- [Written request]:
Filter for the word "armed" and keep each matching line.

>>>

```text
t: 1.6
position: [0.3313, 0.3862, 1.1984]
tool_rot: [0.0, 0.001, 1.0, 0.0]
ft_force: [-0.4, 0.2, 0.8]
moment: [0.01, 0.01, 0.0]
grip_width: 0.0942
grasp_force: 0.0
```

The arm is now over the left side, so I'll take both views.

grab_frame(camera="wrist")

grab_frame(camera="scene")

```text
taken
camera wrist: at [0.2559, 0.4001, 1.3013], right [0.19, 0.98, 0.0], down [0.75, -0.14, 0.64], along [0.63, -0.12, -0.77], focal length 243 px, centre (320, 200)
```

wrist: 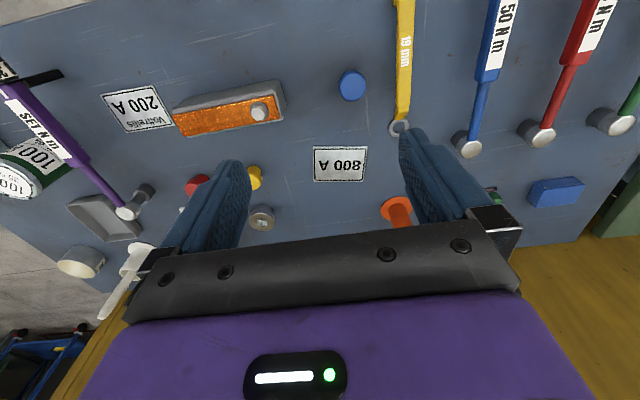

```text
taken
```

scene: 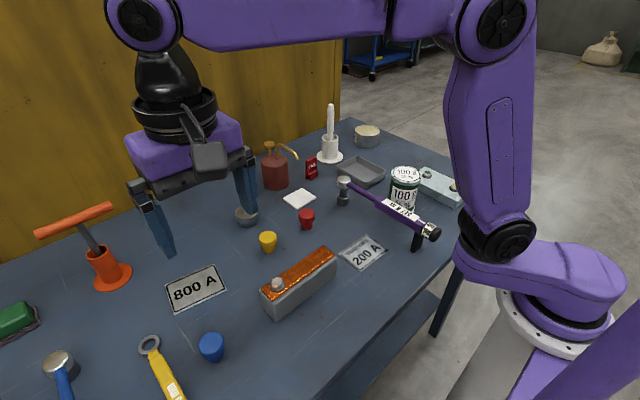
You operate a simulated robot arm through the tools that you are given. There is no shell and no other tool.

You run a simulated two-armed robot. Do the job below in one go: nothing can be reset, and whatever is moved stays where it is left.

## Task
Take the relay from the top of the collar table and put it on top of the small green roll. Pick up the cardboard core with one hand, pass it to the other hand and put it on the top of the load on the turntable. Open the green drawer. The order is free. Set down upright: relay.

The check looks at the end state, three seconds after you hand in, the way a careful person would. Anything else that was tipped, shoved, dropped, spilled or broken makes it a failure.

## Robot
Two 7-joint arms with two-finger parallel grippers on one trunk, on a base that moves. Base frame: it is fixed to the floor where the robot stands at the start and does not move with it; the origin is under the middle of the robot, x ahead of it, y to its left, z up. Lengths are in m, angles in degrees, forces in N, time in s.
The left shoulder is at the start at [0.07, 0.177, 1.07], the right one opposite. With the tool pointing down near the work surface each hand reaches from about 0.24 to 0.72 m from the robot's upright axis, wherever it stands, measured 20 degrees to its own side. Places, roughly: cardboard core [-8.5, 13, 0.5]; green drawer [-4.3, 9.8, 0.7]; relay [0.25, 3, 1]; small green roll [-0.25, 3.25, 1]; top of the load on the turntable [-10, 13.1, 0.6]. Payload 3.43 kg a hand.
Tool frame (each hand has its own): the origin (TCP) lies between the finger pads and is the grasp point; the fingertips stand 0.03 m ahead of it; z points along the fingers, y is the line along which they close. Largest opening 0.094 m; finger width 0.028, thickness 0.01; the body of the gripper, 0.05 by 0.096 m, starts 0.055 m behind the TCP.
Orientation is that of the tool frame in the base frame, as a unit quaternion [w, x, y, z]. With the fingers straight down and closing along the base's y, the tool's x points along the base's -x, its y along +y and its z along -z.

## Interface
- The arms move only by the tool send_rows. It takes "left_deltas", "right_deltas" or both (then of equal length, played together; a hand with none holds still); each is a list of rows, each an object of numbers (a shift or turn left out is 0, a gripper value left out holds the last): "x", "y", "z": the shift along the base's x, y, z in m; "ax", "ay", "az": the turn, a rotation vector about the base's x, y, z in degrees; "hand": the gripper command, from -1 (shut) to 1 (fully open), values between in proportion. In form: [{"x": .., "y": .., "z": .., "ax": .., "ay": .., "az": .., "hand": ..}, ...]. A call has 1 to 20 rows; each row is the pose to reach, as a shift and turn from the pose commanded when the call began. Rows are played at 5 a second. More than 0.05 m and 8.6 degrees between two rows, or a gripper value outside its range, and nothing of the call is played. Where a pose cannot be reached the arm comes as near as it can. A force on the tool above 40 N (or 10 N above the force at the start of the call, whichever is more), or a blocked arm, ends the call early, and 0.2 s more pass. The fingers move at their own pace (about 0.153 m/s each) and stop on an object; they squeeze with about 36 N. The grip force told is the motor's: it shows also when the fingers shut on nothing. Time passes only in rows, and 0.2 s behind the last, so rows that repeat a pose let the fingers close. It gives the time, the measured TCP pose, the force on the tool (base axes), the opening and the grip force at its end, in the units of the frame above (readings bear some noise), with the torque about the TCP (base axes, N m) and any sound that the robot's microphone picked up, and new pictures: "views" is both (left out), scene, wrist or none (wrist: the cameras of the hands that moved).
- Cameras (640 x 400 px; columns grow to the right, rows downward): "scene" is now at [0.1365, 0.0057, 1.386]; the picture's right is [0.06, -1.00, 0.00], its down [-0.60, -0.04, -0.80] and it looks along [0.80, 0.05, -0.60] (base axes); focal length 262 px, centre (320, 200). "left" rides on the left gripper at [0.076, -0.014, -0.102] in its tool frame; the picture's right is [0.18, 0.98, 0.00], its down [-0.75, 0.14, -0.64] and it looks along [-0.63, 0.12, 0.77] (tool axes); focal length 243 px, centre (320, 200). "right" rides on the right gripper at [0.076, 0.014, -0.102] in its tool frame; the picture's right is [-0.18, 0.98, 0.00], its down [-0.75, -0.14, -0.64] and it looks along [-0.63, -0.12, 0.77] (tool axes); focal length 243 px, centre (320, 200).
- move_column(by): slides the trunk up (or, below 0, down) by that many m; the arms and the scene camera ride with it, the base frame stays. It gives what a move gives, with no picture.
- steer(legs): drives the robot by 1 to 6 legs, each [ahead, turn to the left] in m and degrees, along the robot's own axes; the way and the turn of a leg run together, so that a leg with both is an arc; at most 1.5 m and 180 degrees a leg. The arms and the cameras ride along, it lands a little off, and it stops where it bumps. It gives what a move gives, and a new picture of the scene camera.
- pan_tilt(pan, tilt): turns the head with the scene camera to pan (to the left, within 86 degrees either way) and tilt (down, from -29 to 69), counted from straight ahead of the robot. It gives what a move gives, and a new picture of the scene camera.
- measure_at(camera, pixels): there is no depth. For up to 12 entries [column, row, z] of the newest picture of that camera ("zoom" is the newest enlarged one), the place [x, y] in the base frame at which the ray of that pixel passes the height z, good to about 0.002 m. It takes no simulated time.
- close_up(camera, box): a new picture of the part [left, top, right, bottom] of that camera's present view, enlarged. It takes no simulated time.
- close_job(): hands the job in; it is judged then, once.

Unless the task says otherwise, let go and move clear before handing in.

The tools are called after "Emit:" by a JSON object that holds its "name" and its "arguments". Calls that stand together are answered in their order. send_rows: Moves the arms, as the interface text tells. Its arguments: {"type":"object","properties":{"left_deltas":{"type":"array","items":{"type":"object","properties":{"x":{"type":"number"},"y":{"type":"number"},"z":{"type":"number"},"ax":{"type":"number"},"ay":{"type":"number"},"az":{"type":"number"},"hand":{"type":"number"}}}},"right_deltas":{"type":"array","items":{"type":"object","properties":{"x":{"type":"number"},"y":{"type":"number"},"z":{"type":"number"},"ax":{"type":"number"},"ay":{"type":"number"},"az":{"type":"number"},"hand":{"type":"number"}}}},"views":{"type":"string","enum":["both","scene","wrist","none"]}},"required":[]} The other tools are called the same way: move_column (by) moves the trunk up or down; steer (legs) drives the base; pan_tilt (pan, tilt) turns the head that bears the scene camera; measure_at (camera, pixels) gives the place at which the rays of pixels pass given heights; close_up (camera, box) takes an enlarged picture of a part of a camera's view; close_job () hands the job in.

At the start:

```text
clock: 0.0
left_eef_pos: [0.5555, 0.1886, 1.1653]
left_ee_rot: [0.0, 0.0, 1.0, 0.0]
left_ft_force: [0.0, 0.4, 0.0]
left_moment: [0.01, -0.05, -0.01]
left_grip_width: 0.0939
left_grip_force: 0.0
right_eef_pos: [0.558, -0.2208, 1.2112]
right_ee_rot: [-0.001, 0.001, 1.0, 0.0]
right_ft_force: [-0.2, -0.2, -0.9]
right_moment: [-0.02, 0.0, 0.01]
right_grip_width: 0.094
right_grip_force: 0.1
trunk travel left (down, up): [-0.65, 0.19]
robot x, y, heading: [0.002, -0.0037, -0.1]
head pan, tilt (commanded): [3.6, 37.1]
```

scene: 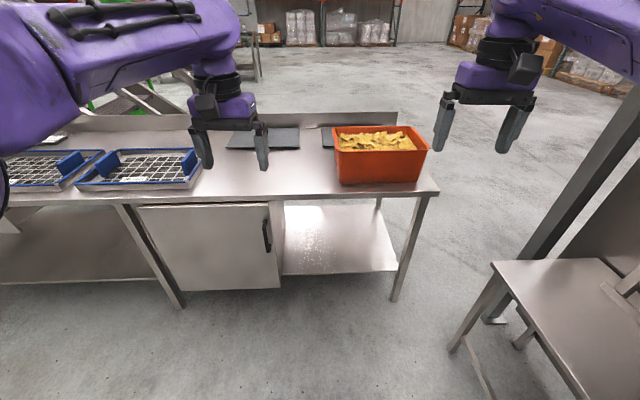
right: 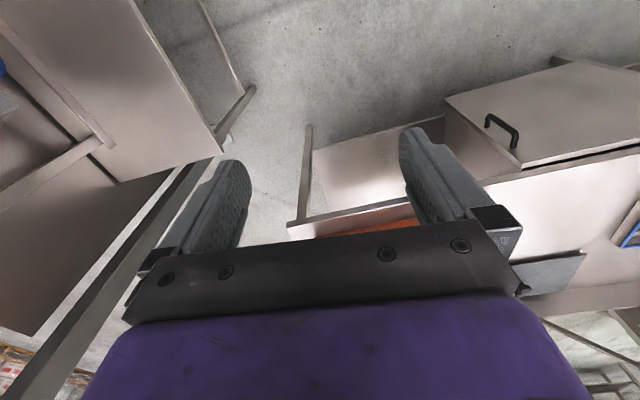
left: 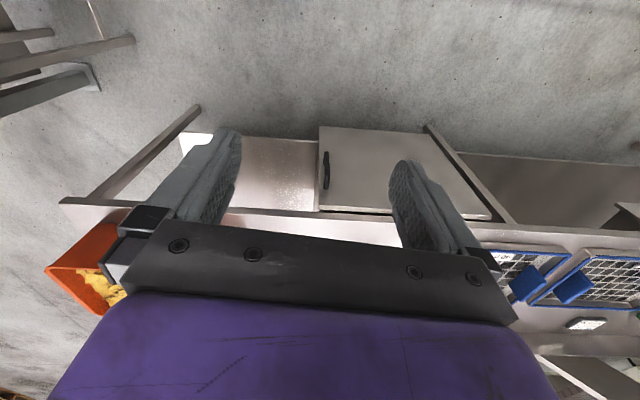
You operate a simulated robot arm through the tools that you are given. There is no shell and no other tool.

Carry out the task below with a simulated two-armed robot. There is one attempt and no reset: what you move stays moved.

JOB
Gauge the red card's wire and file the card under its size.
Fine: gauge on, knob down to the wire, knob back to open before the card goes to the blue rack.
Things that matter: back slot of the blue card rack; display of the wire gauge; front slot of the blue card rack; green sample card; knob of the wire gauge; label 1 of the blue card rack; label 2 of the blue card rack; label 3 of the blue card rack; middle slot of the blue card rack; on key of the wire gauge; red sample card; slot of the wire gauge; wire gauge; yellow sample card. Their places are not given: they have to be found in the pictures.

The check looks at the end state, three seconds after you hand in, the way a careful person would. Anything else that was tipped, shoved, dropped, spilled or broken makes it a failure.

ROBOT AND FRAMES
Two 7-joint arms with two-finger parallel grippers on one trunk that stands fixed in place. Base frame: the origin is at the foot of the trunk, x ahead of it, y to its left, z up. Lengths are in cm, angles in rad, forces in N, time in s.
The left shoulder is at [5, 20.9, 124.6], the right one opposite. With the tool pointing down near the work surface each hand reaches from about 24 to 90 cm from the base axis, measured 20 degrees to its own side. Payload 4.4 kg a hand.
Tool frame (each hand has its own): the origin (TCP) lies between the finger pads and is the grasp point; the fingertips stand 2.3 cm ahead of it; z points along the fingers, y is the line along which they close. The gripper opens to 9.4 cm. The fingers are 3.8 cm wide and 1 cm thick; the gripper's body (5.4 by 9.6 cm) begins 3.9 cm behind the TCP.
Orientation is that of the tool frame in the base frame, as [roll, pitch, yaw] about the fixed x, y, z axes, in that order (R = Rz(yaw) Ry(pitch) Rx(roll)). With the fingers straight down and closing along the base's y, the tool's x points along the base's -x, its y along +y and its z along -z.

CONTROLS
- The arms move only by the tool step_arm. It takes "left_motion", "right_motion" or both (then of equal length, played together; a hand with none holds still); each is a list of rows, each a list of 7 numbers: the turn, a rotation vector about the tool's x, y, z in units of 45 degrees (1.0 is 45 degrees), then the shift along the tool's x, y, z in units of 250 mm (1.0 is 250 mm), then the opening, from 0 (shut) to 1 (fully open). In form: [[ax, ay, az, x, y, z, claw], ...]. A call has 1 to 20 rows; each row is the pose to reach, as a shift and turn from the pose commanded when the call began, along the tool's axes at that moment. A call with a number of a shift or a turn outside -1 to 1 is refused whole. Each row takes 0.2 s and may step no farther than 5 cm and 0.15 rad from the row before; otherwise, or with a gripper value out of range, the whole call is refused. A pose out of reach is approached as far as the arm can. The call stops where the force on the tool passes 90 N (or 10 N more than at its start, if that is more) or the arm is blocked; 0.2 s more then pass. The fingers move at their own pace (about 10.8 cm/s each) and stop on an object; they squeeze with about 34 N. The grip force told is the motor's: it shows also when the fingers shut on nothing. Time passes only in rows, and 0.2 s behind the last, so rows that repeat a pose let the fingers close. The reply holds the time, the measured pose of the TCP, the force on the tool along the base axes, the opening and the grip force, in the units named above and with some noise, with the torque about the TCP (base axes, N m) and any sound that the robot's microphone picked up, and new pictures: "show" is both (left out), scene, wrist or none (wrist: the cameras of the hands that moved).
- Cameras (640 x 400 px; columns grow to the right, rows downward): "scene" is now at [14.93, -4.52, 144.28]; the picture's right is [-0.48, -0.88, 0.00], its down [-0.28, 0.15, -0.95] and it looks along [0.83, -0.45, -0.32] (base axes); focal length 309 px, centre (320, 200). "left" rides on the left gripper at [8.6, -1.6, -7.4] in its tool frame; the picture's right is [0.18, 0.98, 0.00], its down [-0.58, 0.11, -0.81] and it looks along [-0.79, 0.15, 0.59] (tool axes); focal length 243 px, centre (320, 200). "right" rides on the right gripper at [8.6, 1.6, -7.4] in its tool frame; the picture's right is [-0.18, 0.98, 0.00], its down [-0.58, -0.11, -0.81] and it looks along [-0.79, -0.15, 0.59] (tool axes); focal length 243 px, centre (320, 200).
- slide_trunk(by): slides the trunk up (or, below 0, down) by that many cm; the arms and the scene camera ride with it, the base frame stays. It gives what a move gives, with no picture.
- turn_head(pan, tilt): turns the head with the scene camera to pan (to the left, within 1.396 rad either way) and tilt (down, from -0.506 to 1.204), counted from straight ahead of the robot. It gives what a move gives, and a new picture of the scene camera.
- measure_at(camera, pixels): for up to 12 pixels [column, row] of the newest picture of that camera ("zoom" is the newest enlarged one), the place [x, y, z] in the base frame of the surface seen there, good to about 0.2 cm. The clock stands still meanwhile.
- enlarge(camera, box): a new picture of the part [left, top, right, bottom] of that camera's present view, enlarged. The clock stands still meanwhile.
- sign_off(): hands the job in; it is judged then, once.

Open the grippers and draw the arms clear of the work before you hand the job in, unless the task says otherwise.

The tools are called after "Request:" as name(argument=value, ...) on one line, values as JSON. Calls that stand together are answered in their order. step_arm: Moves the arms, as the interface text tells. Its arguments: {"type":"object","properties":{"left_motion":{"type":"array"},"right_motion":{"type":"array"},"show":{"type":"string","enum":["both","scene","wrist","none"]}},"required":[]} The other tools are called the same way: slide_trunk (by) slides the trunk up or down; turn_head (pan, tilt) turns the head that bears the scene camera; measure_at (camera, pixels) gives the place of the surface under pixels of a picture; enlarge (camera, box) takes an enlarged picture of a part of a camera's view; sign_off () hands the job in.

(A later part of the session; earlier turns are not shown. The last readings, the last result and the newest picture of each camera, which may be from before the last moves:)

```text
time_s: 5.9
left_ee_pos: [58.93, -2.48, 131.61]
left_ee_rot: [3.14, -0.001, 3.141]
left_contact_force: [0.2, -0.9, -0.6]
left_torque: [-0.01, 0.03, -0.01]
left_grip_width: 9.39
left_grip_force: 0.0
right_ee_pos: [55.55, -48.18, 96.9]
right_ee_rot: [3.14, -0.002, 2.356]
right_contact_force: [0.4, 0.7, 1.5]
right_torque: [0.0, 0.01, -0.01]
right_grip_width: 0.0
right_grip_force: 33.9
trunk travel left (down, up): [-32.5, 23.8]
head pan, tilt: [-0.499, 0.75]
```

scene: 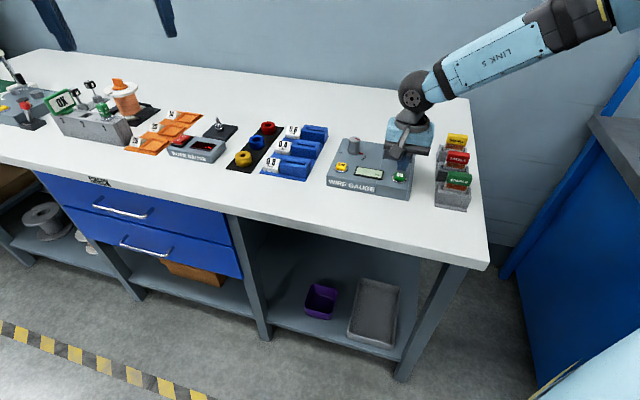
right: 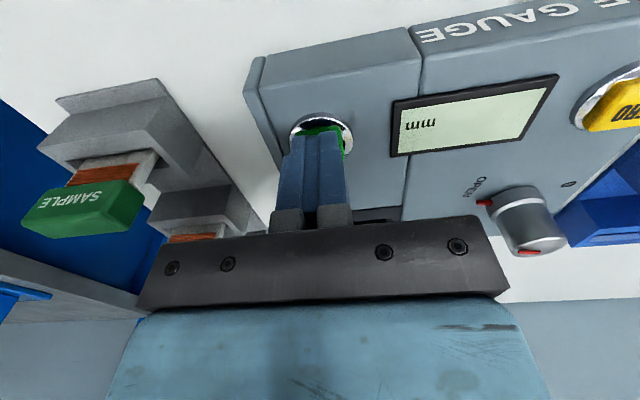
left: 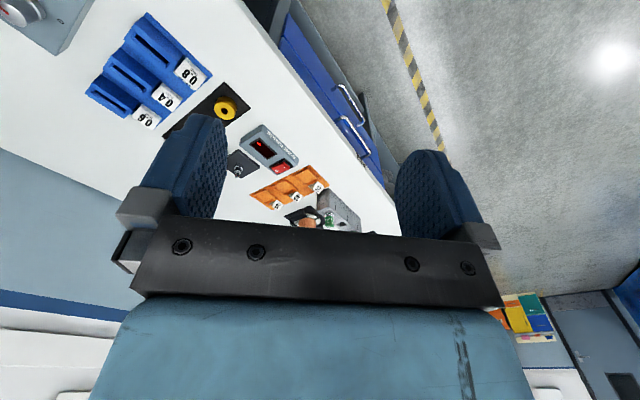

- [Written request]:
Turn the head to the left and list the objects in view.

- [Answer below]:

<<<

- [Answer below]:
You run a simulated two-armed robot. Do the job below in one go: nothing can be reset, and whatever is moved stays where it is left.
Carry out the task below with a simulated two-armed robot. There is one attempt and no reset: what you move stays moved.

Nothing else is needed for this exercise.